The ordering process consists of three input steps. In the last step, the customer can check and correct his details. By clicking on the "Buy" button, the customer submits a binding offer. We reserve the right to accept the offer.
After placing an order, the customer receives an automatically generated confirmation of receipt by e-mail. This does not constitute the conclusion of a contract and does not contain a request for payment.
A contract is only concluded by express acceptance in text form: by pro forma invoice, order, dispatch confirmation or other message (e-mail, fax, letter). Upon express request, we will send a written order confirmation.
Payment methods in the online shop: prepayment, PayPal, EC and credit card, payment on collection, iDeal, Klarna, Sofortüberweisung. Delivery on account only takes place after a positive credit check with a payment term of max. 10 days after receipt of goods.
If payment is made by bank transfer, the goods will only be dispatched after the amount has been credited to our account.

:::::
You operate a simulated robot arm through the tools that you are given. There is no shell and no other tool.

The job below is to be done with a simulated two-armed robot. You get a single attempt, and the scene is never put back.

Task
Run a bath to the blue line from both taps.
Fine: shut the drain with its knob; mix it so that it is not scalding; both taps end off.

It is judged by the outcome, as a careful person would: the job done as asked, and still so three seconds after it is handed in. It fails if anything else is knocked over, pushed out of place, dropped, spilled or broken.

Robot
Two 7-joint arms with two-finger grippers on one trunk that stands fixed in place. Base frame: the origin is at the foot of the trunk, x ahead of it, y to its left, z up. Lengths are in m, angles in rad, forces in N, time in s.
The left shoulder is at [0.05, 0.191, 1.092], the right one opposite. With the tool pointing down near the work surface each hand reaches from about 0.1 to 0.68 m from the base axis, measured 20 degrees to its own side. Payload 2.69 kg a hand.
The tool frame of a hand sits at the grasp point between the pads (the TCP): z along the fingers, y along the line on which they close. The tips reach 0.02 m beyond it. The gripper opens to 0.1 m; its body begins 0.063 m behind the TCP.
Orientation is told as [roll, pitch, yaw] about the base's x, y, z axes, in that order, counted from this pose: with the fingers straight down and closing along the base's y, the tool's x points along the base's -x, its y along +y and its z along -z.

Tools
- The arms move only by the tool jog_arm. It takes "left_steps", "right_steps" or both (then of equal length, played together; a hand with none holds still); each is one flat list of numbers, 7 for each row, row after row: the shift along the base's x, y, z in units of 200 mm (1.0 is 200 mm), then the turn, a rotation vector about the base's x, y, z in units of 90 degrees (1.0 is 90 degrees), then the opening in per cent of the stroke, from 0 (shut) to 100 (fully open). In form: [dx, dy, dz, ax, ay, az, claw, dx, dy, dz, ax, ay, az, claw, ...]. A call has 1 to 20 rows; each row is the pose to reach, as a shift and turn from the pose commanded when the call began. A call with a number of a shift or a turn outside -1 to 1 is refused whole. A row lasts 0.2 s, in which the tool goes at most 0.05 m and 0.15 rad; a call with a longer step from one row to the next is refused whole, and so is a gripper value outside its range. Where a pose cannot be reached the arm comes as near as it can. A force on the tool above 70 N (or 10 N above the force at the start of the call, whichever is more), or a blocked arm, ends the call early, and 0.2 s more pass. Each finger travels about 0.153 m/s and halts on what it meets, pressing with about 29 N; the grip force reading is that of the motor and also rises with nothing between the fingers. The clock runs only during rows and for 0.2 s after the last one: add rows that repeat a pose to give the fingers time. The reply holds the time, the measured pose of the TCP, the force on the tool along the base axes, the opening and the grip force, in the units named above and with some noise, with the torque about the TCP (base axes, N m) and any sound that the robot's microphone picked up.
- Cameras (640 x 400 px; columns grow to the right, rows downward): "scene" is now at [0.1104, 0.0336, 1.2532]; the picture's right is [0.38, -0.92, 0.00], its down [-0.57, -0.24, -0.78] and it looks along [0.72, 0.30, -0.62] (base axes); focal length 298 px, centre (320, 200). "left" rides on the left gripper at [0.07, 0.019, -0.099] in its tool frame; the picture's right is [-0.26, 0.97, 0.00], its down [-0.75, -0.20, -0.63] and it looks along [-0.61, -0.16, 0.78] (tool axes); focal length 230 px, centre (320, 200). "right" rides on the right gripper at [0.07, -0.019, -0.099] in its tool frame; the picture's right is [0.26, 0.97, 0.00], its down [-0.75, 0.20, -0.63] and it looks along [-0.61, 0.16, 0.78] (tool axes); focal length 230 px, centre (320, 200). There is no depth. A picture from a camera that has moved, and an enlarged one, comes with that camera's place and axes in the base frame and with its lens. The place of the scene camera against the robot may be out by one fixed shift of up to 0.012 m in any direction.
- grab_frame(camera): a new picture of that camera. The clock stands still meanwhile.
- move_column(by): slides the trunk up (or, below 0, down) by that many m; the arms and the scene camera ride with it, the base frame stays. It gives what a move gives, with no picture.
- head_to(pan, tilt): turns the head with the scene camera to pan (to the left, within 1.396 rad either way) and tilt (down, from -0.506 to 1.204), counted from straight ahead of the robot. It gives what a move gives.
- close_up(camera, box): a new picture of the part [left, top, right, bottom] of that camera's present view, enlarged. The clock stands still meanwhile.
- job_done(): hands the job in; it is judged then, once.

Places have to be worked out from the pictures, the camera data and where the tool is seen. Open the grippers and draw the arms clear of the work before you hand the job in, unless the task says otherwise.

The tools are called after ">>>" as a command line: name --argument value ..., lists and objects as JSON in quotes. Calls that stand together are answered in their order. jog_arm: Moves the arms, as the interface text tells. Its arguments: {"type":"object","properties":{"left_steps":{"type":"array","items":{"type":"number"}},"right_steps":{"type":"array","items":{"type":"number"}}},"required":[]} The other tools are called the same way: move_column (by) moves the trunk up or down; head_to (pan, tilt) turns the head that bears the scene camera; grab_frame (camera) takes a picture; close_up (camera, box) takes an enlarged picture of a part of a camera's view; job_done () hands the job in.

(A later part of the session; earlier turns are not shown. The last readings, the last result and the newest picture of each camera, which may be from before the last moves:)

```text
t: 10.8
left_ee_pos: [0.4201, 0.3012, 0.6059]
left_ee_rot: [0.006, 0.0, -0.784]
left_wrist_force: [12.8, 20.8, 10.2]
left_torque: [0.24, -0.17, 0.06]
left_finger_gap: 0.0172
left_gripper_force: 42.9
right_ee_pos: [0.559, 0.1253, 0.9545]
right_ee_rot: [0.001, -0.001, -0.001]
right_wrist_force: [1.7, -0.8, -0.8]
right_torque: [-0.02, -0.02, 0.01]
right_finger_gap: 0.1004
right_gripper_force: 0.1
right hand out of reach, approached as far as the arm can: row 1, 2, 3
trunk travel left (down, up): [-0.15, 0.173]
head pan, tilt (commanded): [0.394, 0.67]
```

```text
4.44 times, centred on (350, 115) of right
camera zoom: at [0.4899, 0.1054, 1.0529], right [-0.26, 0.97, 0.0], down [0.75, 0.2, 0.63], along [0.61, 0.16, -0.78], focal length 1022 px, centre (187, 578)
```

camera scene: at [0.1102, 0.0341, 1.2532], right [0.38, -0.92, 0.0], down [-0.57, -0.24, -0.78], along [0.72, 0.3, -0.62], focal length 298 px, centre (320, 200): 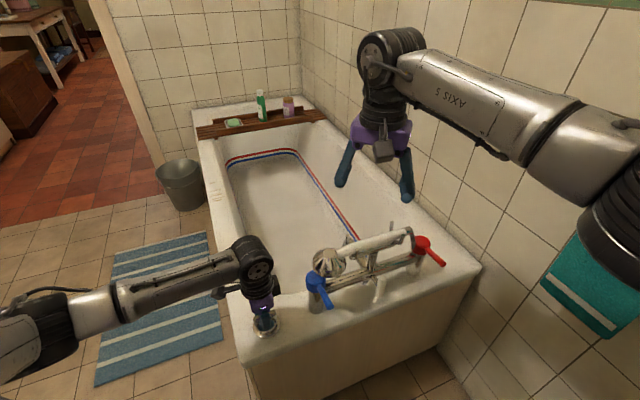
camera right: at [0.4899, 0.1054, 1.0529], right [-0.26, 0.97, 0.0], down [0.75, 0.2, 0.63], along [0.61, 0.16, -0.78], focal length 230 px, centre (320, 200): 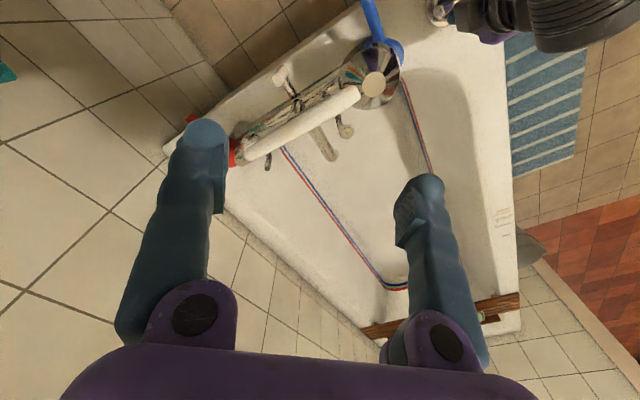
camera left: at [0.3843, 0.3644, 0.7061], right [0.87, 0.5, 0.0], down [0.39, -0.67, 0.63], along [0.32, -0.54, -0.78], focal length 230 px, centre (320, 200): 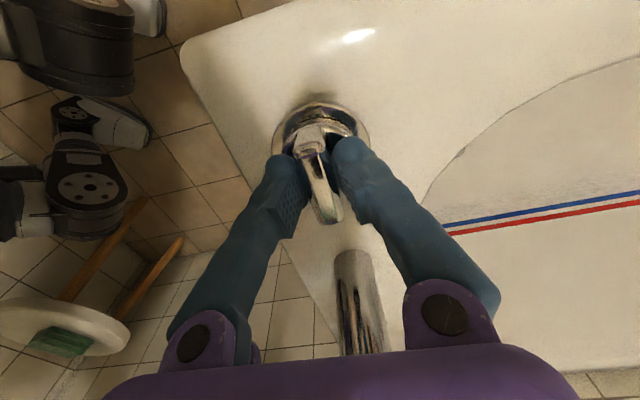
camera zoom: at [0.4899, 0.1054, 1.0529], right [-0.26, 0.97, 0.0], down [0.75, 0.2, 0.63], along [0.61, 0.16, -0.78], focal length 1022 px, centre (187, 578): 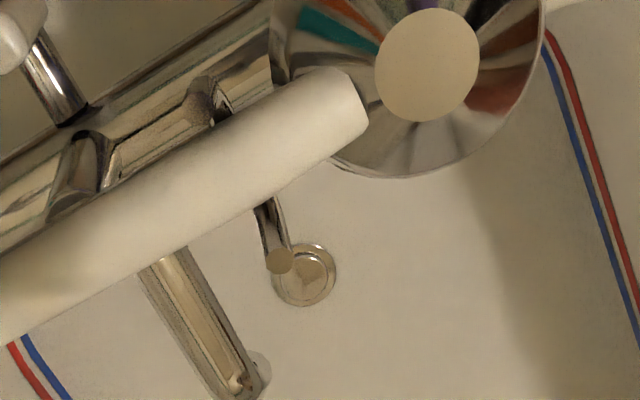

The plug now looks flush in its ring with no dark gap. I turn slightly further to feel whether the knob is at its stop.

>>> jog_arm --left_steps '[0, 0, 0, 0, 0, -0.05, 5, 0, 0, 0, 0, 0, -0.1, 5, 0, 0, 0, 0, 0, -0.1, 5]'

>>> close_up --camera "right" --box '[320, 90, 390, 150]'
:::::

§ 13 Severability clause, place of jurisdiction, applicable law
The invalidity of individual contractual provisions (including these GTC) shall not affect the validity of the remainder of the contract.
The customer may only assign claims against us to third parties with our prior consent.

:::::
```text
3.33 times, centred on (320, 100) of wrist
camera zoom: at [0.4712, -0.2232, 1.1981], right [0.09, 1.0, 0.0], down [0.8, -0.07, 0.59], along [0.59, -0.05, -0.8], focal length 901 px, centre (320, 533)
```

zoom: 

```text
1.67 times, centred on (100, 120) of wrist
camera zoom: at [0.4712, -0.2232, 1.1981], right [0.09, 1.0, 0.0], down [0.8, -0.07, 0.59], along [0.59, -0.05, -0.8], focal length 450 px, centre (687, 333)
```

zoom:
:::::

The place of jurisdiction - also internationally - for all disputes arising from the contractual relationship is Stuttgart (Germany).

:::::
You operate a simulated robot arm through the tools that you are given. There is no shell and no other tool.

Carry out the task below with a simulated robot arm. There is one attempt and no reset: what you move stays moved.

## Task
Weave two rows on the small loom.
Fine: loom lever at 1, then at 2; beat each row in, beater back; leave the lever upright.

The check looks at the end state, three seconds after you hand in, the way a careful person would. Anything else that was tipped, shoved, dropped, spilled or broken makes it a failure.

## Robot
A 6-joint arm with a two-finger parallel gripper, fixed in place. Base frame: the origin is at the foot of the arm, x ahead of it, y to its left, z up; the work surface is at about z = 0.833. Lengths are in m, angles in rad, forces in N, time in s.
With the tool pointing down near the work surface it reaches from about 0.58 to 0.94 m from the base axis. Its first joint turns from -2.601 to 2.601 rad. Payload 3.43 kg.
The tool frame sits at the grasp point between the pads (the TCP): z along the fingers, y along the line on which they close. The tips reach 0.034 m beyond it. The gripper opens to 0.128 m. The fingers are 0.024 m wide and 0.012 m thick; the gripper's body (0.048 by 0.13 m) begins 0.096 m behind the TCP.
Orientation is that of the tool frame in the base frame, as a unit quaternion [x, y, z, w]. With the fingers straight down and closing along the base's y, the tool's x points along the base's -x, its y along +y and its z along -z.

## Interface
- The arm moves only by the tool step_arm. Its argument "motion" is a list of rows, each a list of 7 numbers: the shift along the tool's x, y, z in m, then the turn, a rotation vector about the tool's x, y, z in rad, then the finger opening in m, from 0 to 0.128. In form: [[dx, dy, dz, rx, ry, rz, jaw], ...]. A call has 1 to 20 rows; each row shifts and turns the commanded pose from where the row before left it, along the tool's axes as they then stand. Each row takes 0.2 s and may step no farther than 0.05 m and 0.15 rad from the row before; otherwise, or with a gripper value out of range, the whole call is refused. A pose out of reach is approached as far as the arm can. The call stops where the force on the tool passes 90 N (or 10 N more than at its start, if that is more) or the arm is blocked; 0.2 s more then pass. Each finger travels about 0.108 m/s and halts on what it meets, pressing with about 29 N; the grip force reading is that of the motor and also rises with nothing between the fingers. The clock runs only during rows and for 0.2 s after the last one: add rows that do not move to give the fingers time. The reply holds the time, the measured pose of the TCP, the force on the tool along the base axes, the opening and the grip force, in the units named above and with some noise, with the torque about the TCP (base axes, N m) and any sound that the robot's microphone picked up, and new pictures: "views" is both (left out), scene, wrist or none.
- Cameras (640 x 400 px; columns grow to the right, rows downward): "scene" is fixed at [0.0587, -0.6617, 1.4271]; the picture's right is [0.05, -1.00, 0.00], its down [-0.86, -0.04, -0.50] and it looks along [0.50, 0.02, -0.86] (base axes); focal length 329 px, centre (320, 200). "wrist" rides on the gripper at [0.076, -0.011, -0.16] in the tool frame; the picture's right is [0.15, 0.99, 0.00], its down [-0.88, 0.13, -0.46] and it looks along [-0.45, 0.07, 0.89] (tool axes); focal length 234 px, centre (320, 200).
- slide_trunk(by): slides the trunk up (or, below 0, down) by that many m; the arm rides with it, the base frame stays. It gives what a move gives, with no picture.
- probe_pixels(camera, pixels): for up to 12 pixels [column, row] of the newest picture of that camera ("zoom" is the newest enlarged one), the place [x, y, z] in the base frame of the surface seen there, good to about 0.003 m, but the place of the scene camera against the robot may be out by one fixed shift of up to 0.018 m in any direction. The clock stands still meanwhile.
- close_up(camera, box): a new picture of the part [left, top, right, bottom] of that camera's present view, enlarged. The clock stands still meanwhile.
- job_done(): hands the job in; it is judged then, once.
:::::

German law shall apply to the exclusion of the UN Convention on Contracts for the International Sale of Goods.
§ 14 Electronic communication and digital processes
Contractual declarations, confirmations or notifications in connection with the execution of the contract may be made in text form, in particular by e-mail, unless written form is required by law.
Insofar as systems for electronic signatures or order processing (e.g. web portals) are used, the customer recognises these as equivalent to the written form, provided that the identity of the declaring party and the integrity of the message are guaranteed.